Microsoft released an advisory on a zero-day (CVE-2021-40444) vulnerability in Microsoft MSHTML that adversaries are actively exploiting through Microsoft Office documents. According to the company, this vulnerability has already been used in targeted attacks against Microsoft Office users. In an attempt to exploit this vulnerability, attackers create a document with a specially crafted object. If a user opens the document, MS Office will download and execute a malicious script.
Is Protected View Defended the attacks?
Even though Microsoft stated that Office opens documents from the internet in Protected View or Application Guard for Office, both of which prevent the current attack, the RTF attack vector is still open for exploitation. Adversaries can use several other bypasses for Protected View. Regardless, administrators should ensure they have Protected View enabled. Microsoft has provided workarounds as temporary mitigation until they release a patch.
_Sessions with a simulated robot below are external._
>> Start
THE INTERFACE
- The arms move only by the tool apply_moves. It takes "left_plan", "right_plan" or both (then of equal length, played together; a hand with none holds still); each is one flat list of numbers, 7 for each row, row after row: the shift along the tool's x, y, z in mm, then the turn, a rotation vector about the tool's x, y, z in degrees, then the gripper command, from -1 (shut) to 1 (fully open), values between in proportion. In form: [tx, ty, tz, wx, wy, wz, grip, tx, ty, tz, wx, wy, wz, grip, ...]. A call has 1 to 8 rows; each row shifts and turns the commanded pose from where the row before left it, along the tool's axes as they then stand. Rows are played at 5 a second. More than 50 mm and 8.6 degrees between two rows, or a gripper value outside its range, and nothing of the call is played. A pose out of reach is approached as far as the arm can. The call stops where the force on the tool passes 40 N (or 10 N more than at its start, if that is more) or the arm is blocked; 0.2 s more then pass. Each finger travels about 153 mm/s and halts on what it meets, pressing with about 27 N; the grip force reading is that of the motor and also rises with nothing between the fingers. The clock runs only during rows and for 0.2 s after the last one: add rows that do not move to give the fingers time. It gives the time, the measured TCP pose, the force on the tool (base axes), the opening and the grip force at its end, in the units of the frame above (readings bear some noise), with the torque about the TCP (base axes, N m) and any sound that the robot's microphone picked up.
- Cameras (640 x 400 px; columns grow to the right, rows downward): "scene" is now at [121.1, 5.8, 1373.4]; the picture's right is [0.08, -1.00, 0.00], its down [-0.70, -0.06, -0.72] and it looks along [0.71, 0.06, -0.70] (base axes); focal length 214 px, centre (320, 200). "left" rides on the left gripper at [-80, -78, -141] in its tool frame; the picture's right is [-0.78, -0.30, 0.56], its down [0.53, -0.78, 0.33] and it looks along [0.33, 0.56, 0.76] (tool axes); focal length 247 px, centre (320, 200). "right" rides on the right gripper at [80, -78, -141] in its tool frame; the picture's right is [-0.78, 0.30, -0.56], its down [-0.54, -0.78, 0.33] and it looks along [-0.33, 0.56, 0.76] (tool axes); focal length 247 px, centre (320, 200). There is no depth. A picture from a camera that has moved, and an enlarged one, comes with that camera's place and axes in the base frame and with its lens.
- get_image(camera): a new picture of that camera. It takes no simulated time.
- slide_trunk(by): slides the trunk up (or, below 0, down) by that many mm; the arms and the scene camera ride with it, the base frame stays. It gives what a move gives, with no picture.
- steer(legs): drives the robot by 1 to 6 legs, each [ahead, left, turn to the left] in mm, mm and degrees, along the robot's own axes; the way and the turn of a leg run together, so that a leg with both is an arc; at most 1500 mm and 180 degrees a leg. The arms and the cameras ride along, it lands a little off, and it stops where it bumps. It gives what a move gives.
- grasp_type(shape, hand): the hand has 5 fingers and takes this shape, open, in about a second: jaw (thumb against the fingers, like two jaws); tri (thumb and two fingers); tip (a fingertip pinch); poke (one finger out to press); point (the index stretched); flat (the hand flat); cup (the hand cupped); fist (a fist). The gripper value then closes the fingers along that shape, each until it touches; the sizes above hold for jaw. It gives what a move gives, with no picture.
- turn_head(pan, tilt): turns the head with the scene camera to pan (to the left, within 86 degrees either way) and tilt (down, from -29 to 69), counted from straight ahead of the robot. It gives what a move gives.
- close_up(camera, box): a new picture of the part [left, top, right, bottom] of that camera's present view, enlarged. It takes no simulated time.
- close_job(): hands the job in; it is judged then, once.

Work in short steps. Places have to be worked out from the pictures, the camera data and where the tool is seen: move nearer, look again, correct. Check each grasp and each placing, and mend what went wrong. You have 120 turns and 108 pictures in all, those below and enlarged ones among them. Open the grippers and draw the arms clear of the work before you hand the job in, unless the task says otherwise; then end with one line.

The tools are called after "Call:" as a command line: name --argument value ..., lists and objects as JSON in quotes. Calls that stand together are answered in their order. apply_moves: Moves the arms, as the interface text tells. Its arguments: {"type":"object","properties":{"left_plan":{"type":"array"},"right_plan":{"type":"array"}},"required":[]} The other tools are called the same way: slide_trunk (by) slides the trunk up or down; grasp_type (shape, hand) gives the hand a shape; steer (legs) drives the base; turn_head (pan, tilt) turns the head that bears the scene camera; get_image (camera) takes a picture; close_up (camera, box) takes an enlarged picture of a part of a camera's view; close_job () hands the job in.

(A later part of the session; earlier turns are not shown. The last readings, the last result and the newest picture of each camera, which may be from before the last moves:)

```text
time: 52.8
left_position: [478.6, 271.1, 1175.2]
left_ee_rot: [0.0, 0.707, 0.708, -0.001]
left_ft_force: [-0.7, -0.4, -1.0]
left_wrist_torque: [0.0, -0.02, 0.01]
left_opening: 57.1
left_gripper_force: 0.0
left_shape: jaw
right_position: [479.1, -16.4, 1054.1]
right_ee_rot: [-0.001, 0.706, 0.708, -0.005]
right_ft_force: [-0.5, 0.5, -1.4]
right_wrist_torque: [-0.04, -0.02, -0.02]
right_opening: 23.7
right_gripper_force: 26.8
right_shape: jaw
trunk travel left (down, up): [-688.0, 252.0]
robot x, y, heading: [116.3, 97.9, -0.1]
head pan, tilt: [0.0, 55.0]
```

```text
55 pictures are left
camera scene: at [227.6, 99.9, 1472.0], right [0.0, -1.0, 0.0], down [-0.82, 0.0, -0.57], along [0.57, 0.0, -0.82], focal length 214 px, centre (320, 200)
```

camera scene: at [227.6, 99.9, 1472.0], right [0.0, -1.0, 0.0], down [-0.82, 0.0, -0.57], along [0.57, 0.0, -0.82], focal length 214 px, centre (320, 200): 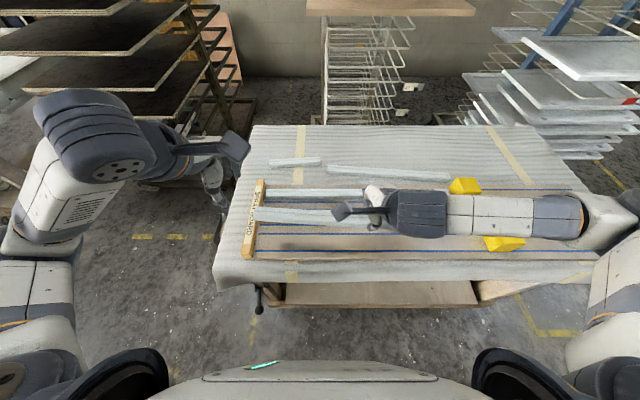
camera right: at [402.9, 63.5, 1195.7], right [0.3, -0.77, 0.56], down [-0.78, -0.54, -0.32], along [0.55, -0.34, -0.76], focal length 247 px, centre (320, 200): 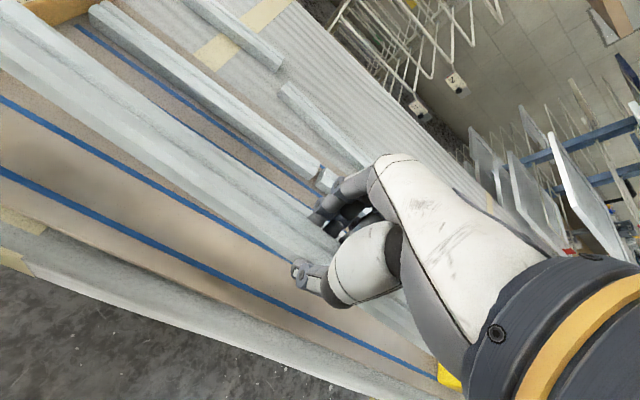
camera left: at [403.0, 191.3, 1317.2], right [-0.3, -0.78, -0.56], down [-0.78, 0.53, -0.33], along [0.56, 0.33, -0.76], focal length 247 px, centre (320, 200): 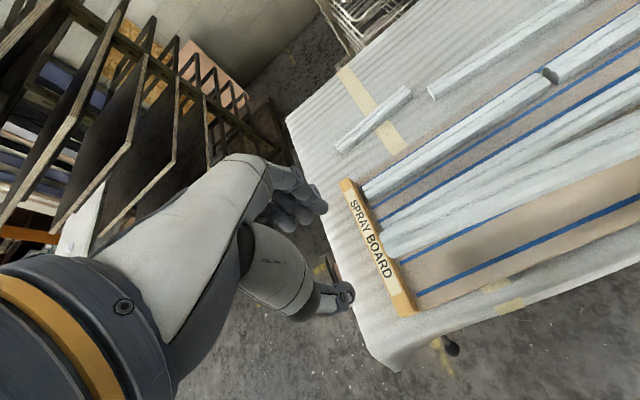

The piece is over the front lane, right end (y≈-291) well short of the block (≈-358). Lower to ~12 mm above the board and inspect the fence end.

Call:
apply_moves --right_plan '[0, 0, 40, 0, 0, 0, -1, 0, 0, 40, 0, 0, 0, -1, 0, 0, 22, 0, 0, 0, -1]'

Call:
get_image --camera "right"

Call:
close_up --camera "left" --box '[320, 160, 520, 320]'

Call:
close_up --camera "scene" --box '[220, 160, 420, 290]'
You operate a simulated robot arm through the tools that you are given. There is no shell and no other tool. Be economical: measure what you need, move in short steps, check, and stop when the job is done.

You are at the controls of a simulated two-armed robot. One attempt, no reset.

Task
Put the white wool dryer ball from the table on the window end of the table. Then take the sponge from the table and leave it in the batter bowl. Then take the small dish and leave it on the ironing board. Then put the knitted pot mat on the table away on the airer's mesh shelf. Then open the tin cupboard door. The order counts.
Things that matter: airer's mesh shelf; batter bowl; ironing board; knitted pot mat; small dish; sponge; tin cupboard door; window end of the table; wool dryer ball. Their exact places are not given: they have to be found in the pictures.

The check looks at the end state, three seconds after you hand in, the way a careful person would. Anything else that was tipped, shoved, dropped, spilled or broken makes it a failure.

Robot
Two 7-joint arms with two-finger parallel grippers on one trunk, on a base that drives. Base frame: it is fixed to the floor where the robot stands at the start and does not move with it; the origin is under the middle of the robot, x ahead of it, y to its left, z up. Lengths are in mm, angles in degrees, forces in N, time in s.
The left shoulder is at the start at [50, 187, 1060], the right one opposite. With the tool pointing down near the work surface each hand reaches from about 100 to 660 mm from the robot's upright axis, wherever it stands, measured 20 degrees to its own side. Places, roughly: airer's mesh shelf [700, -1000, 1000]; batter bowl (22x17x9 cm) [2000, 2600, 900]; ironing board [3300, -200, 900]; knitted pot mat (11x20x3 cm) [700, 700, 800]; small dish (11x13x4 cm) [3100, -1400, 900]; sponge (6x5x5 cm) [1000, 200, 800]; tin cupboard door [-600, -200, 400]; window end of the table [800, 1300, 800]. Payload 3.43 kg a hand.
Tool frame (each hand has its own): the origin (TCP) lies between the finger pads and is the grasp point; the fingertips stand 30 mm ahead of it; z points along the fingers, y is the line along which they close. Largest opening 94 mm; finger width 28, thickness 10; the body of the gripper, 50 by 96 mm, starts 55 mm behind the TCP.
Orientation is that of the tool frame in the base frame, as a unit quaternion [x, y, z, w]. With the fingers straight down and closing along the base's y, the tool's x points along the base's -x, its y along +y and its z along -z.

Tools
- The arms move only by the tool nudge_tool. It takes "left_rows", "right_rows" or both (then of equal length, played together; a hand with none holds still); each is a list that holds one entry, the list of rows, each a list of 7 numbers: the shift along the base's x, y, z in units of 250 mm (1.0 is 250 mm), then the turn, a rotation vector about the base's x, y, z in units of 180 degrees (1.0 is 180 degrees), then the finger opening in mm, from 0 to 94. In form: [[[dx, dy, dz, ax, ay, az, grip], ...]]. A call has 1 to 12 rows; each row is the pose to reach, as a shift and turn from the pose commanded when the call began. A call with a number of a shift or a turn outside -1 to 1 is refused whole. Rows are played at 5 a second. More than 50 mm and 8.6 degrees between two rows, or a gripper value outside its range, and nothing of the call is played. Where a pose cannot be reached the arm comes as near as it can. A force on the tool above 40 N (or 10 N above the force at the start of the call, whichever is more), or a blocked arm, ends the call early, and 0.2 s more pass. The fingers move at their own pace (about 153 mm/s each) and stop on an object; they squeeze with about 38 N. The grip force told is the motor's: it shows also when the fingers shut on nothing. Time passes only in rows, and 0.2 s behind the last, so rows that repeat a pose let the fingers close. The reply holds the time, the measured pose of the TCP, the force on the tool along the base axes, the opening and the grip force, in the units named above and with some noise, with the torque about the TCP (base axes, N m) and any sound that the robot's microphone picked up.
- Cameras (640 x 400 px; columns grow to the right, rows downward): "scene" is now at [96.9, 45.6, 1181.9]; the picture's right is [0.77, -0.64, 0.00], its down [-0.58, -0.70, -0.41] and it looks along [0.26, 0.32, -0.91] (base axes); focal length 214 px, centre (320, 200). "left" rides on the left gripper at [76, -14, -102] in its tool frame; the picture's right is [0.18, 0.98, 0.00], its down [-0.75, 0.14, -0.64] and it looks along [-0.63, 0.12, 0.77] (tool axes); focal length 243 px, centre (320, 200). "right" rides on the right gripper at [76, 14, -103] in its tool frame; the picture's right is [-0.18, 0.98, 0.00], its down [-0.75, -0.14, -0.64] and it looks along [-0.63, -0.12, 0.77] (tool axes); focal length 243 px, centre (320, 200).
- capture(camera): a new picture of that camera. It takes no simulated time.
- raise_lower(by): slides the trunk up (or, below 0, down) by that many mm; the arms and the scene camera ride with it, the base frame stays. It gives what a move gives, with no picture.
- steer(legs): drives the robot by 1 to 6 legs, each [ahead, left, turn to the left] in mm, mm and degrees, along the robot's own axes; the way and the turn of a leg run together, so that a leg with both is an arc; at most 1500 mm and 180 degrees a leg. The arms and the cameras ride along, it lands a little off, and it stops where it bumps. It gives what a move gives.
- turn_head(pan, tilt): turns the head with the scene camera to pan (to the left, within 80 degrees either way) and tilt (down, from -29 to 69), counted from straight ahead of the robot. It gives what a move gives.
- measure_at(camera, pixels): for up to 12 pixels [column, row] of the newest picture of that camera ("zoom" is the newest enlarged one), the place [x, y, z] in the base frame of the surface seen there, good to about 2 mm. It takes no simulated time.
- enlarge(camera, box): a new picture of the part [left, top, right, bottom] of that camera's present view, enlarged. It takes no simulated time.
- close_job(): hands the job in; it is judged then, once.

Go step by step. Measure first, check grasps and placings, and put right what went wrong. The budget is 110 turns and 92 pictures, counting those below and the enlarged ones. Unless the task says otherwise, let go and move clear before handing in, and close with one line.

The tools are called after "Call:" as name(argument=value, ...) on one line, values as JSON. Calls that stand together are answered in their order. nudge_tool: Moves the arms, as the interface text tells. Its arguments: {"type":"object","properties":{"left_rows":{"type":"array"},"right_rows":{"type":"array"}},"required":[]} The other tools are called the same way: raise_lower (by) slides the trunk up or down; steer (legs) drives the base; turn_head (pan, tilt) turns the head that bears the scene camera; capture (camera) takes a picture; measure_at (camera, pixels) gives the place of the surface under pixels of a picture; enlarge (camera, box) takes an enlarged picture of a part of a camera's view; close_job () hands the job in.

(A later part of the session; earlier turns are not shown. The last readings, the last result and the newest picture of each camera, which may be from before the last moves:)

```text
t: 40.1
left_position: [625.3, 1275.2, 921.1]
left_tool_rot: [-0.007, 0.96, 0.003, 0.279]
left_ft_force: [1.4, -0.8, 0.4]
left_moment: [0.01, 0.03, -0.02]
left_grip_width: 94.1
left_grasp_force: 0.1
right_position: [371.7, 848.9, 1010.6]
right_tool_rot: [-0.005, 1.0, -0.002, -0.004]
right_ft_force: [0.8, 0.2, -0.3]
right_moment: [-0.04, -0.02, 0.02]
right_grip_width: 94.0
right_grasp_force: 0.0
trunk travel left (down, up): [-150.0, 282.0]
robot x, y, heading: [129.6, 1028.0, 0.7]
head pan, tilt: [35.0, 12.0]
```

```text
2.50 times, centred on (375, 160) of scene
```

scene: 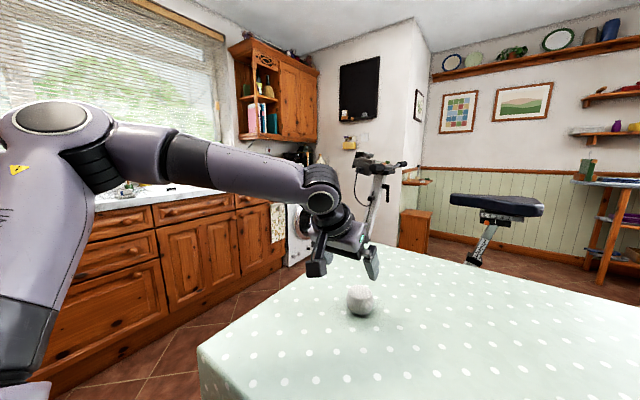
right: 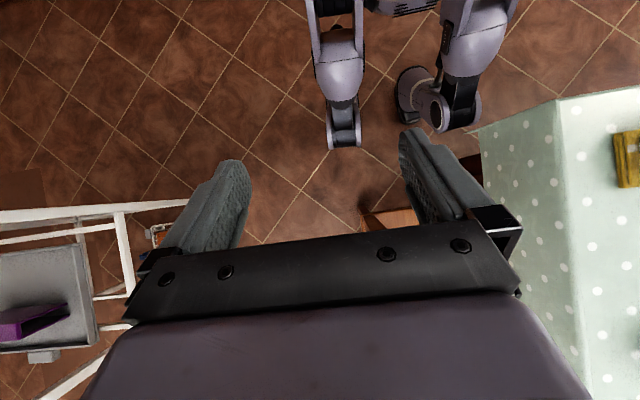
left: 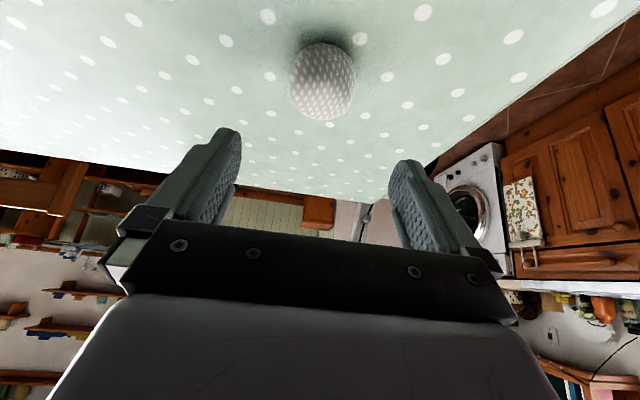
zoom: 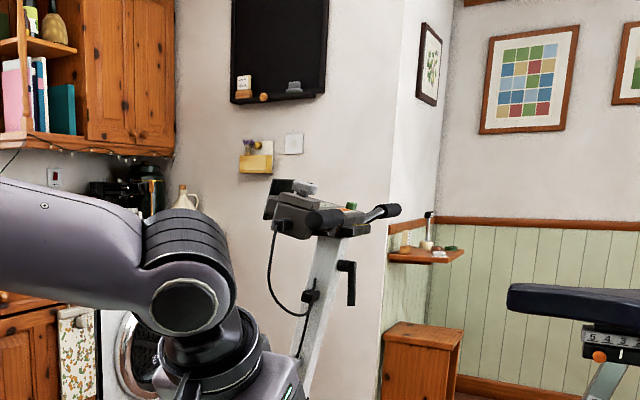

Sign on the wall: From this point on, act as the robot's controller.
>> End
The same attacks are still happening all over the world. We are currently seeing attempts to exploit the CVE-2021-40444 vulnerability targeting companies in various sectors includes the research and development sector, the energy sector, large industrial sectors, banking, medical technology development sectors, telecommunications, and the IT sector.
Microsoft has stated that both Microsoft Defender Antivirus and Microsoft Defender for Endpoint detect malicious files as long as the definitions are up-to-date. Organizations using only Microsoft Defender for Endpoint should ensure that they have placed their EDR in block mode.
Technical details
Endpoint detection and response (EDR)
Alerts with the following titles in the security center can indicate threat activity on your network:
- Possible exploitation of CVE-2021-40444 (requires Defender Antivirus as the Active AV) The following alerts might also indicate threat activity associated with this threat. These alerts, however, can be triggered by unrelated threat activity and are not monitored in the status cards provided with this report.
- Suspicious Behavior By Office Application (detects the anomalous process launches that happen in exploitation of this CVE, and other malicious behavior)
- Suspicious use of Control Panel item
Mitigations
- Turn on cloud-delivered protection to cover rapidly evolving attacker tools and techniques. Cloud-based machine learning protections block the majority of new and unknown variants.
- Use the latest Threat Intelligence information to keep up to date with TTPs used by threat actors.
- Businesses should use a security solution that provides vulnerability, patch management, and exploit prevention components, such as the Automatic Exploit Prevention component in Kaspersky Endpoint Security for Business. The component monitors suspicious actions in applications and blocks malicious file execution.
- Use solutions like Metmox MDR-as-a-service and our Built to Suit Services service, which helps identify and stop an attack at an early stage before the attackers achieve their final goal.
- Metmox Solutioning teams help you with pre-implementation discovery, planning, design activities, and execution in the “Outcome-based - Built to Suit Services” model.
Preventing Exploit with METMOX’s EndPoint Security
- Based on different techniques used by the attackers, we have different processes to help our customers secure their organizations Metmox's endpoint security includes data security, network security, advanced threat prevention, forensics, endpoint detection, and response (EDR), and remote access VPN solutions.
- In addition to Incident response, vulnerability management, and various other security services, we provide threat hunting that exposes the Advanced Persistent Threats (APTs) and potential risks along with Machine-learning classification to detect zero-day threats in near real-time.
- Centralized endpoint management platform for greater visibility and simplify operations
We advise administrators to perform an enterprise-wide IoC sweep to check if their organizations have been targeted. METMOX is aware of targeted attacks using CVE-2021-40444, and our products protect against attacks leveraging the vulnerability. On September 7, 2021, Microsoft shared a partial workaround for the flaw, and only in 24 hours, they observed a rise in exploitation attempts within. Since no patch is yet available and bypasses are available for the mitigations, enterprise defenders must remain vigilant and proactively hunt for threats in their network.